Pro-Kurdish parliamentarians being dragged into police cars, assassination attempts and police raids are taking place towards critical journalists, death-penalty is prepared to be introduced to the legal system and a purge against moderate Islamist groups is conducted… All signs show that, Turkey, a flawed but working multi-party democracy just a decade ago, is rapidly transforming into a one-party or even one-man state in the hands of President of the Republic Recep Tayyip Erdoğan.
Turkey’s democratic regime is now a controversy in the world if we look at the internationally accredited news agencies and websites. For instance, Mark Lowen from BBC rightfully asks “Is Turkey still a democracy?” and points out the rapid deterioration of democracy in this country, which was shown as a model for the Muslim world just a few years ago. Louis Fishman from Haaretz on the other hand claims that, Turkey is quickly becoming a one-party state in recent months. In addition, Aslı Aydıntaşbaş, in her article “Turkey was once a free society. Now the country is rapidly destroying itself.” published in The Washington Post asserts that, Turkey is destroying its democracy itself and is dragged into Middle Eastern vortex of authoritarianism, militias, and sectarian and ethnic conflicts in the last few years. Christophe Regnard, President of the International Association of Judges (IAJ) writes that, Turkey does not even meet the basic criterion for the “rule of law” with its increasingly politicized judicial system.
Critics towards Turkey is not limited to foreign press. European leaders also express their concerns about the negative democratic trend in this country. Angela Merkel from Germany, Matteo Renzi from Italy, Jean Asselborn from Luxembourg and Sebastian Kurz from Austria are just few examples of these critics coming from European leaders. In response, President Erdoğan says he does not care about these critics and he advises international journalists and leaders to mind their own business. It is a fact that some of these critics might aim to constitute a negative image of Turkey in the international press; but if nearly all European leaders and newspapers criticize the government, isn’t it more rational to make a self-criticism about Turkish democracy?
Unfortunately, the governing Justice and Development Party (AK Parti) seems to have lost its dynamism and intra-party democracy and no voice other than President Erdoğan’s could be heard in the public. The party could not even tolerate its founder and Turkey’s previous President of the Republic Mr. Abdullah Gül, a rare democratic figure in Turkey’s Islamist movement. The party recently removed Mr. Gül’s name from the list of founding members in party’s website. The party’s first Minister of Foreign Affairs Mr. Yaşar Yakış, a respected center-right figure, was also expelled from the party. These are clear evidences of approaching one-man regime in Turkey, a country that has been governed by a party that could not even tolerate its own members and ministers if they start criticizing some of the policies of their government.
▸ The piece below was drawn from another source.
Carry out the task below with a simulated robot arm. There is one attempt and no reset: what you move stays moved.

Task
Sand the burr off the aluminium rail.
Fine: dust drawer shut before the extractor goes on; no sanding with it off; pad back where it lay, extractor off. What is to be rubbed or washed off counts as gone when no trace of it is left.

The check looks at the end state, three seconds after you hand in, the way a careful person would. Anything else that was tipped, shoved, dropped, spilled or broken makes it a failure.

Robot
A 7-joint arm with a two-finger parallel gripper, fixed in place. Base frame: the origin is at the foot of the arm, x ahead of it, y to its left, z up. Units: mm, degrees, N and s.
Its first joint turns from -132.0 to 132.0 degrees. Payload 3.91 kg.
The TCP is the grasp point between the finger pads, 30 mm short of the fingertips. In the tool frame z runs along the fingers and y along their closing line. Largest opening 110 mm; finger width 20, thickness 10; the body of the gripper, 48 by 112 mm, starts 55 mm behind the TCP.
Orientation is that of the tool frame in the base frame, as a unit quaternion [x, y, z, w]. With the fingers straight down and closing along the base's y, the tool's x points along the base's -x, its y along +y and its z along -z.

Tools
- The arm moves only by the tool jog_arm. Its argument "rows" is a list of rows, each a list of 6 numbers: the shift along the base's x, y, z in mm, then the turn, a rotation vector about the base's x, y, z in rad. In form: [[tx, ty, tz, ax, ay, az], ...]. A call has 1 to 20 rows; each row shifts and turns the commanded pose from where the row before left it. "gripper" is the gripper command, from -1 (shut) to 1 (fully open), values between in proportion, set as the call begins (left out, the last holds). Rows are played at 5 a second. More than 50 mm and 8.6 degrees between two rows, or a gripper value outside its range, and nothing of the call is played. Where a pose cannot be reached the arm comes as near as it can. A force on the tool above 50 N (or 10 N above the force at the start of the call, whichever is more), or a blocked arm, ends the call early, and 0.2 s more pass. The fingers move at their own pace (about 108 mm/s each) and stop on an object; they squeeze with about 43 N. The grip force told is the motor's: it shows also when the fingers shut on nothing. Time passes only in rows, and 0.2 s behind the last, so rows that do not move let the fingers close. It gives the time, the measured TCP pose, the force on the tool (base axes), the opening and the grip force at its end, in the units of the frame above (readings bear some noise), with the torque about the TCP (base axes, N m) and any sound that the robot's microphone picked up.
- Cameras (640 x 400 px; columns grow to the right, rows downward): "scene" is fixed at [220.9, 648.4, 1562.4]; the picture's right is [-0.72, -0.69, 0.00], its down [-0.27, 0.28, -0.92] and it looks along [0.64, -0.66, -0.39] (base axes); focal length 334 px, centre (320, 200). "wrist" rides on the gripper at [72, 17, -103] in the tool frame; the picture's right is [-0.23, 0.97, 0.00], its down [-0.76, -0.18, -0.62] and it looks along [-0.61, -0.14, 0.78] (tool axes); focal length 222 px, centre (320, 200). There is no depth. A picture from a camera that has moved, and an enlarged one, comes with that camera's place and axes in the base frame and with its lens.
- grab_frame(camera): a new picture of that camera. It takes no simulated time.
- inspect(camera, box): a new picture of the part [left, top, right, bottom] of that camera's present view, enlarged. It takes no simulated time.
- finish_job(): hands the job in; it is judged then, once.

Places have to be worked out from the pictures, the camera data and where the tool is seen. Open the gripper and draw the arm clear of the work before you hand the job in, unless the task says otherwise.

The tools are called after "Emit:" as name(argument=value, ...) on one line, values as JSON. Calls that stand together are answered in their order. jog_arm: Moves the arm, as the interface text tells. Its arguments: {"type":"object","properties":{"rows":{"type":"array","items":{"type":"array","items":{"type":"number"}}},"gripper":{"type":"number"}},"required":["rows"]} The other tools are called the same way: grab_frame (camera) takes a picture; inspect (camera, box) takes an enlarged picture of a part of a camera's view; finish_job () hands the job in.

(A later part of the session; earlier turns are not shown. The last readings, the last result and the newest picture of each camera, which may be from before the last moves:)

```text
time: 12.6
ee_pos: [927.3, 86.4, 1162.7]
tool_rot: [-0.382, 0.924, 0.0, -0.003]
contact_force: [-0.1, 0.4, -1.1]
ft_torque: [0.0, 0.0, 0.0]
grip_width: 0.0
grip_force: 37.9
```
Last week, the World Justice Project’s rule of law index placed Turkey at the 99th place out of 113 countries, just behind Iran and Myanmar. In addition, The Legatum Institute put Turkey at the 78th place out of 149 countries. Last year, Freedom House also listed Turkey as a “partly free” country. Can we claim that all of these statistics are wrong and President Erdoğan is still doing a good job? It is a fact that Erdoğan did many good things in the past, especially between 2002 and 2007, but he seems to have stopped following democratic ideals for nearly a decade and he has been pushing for a dictatorial regime. Until now, many party members and pro-Islamic journalists were defending him by pointing out his electoral successes. But now, since HDP members are arrested and other political parties and their members live under great fear, we cannot talk about democratic elections anymore.
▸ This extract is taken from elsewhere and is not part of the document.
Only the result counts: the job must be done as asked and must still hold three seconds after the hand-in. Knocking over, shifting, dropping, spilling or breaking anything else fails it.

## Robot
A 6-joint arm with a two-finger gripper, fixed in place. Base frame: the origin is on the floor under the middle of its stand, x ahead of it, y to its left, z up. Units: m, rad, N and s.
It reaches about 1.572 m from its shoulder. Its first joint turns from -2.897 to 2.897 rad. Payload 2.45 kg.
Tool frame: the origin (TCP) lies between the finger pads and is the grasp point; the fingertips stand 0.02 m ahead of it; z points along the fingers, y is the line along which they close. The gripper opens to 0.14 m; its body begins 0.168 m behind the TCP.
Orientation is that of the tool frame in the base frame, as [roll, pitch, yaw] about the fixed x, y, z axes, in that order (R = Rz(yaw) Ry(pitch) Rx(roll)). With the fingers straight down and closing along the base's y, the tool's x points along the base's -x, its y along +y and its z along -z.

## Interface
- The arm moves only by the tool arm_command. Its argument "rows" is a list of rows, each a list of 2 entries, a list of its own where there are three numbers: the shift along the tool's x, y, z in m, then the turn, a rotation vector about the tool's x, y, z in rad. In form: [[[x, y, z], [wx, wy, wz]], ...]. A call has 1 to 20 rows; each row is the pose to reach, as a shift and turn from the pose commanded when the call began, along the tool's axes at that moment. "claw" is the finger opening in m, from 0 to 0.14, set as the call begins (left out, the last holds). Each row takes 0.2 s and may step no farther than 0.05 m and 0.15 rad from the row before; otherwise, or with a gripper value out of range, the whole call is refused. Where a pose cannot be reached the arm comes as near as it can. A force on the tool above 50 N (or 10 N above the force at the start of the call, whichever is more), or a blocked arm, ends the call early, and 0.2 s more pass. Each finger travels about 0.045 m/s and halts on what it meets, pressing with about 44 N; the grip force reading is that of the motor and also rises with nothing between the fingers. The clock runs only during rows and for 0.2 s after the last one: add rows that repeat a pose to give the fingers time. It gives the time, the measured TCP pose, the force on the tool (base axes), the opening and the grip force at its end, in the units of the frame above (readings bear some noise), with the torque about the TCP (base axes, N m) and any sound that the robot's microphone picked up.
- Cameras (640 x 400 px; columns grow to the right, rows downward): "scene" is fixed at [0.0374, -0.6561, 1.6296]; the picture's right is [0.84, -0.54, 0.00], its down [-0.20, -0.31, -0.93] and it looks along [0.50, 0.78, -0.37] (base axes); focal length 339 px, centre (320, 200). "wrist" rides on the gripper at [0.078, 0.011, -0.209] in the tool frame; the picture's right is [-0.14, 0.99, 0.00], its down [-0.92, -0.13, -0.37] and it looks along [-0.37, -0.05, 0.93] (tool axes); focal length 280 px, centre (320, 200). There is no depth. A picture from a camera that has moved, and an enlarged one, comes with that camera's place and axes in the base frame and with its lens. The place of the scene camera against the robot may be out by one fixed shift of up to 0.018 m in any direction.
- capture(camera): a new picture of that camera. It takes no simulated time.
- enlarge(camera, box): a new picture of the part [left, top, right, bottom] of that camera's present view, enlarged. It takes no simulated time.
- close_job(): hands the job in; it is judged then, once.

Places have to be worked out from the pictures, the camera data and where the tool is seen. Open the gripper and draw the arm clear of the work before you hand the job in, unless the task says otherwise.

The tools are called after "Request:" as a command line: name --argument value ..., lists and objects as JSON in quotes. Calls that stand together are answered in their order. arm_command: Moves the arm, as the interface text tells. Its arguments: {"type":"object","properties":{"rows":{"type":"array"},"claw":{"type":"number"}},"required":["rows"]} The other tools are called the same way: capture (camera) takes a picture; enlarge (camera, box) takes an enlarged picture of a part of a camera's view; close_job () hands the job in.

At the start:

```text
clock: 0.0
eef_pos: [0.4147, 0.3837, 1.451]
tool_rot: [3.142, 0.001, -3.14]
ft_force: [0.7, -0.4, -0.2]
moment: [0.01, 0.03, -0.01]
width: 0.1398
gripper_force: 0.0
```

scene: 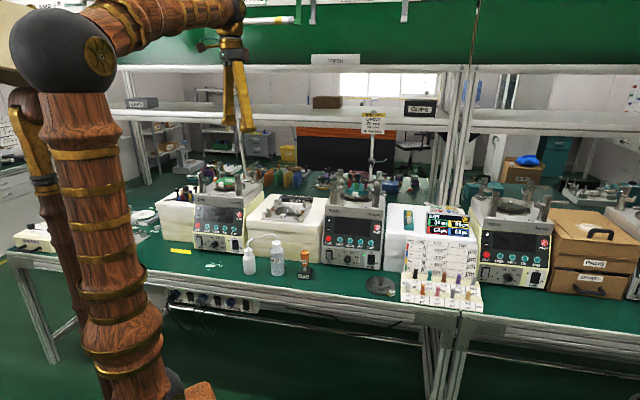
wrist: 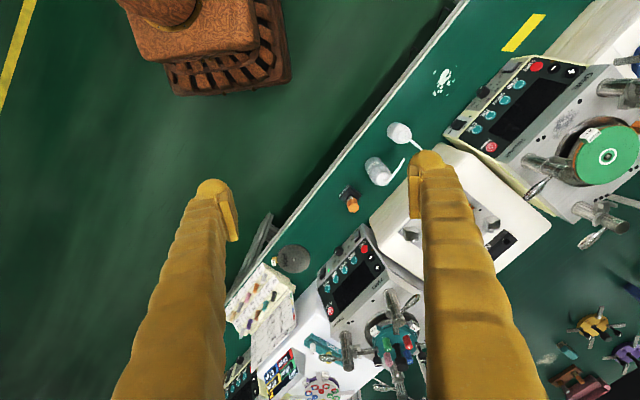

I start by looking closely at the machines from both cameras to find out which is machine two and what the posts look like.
Then, why President Erdoğan is doing this? It should not be forgotten that Erdoğan is a lonely man living in a luxurious palace encircled by Islamist advisers. He does not have direct contact with Turkish people anymore and he really thinks that things are going well for Turkey. Unfortunately, this is not the real case in Turkey. Turkish economy is not going well this year, Turkish foreign policy is in ruins and the worst of all things, there is still not an alternative to Erdoğan’s regime. Oppositional parties are weak and not ambitious enough to govern Turkey. The military is not a political actor anymore (this might be considered as a good development normally) and civilian supremacy is internalized by the very high majority of people after the failed coup attempt on July 15, 2016. The business world (TÜSİAD and other business-oriented ngos) in Turkey seems to favor its business interests more than civilian liberties and democracy.
Then, who could counter balance Erdoğan’s power? Unfortunately, unless there is a real political challenger (pro-secular CHP and pro-Kurdish HDP are still the only two potential actors) to Erdoğan’s power, he will continue to establish a more authoritarian rule day by day. However, Turkish people is the real responsible actor for this dangerous journey since they voted strongly in favor of Erdoğan and his party although many experts and scientists warned about the dangers especially after 2010. It is sad to confess, but to be honest, Turkish people proved that they do not deserve democracy.